EXCERPTED PASSAGE:
Obama plays golf and basketball, and a lot of former presidents have played sports. But none has achieved the naming rights of this 1930s chief executive.
Sure, President Obama plays sports (golf, basketball). He talks about sports (he's pushed for a college football playoff). He's even lobbied for Chicago to host the 2016 Olympics.
But, historic as Mr. Obama's presidency is, here's a height he has yet to scale: He hasn't had a sport named after him. And that means Herbert Hoover's place in sports history remains secure.
What? You thought maybe there was a President Lacrosse you'd never learned about? Herbert Clark Hoover, the shortish ex-mining engineer who preceded the Depression, remains the only US chief executive with an eponymous athletic activity.
It's called Hooverball, and it's sort of a cross between tennis and heavy construction. But first, the back story:
Herbert Hoover didn't like formal exercise. Campaigning for president in 1928, he gained some 20 pounds. So after Hoover won the election, White House physician Adm. Jole Boone invented a game to keep the new president physically fit.

DATA:
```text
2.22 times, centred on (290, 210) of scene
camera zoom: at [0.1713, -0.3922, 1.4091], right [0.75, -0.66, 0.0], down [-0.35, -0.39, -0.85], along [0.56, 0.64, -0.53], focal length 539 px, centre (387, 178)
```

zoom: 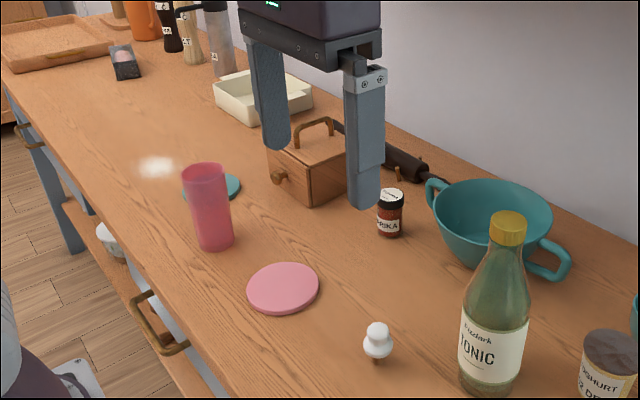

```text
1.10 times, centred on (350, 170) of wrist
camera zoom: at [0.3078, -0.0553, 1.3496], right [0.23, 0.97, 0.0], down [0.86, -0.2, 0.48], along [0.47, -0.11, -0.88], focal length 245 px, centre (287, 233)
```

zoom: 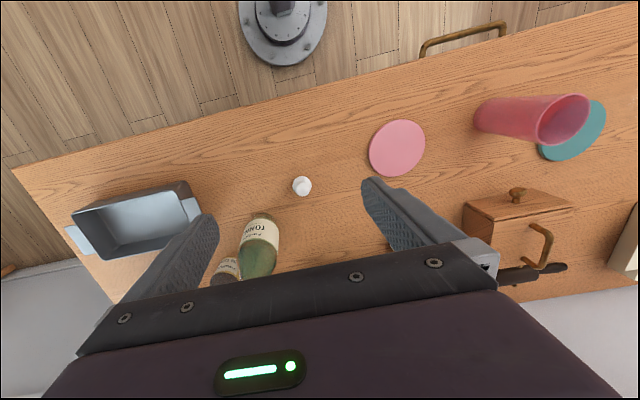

EXERCISE BRIEF: Locate "But, historic as" and "president physically fit." in the excerpted passage, and write out these words with everything between them.

PROBLEM SOLUTION:
But, historic as Mr. Obama's presidency is, here's a height he has yet to scale: He hasn't had a sport named after him. And that means Herbert Hoover's place in sports history remains secure.
What? You thought maybe there was a President Lacrosse you'd never learned about? Herbert Clark Hoover, the shortish ex-mining engineer who preceded the Depression, remains the only US chief executive with an eponymous athletic activity.
It's called Hooverball, and it's sort of a cross between tennis and heavy construction. But first, the back story:
Herbert Hoover didn't like formal exercise. Campaigning for president in 1928, he gained some 20 pounds. So after Hoover won the election, White House physician Adm. Jole Boone invented a game to keep the new president physically fit.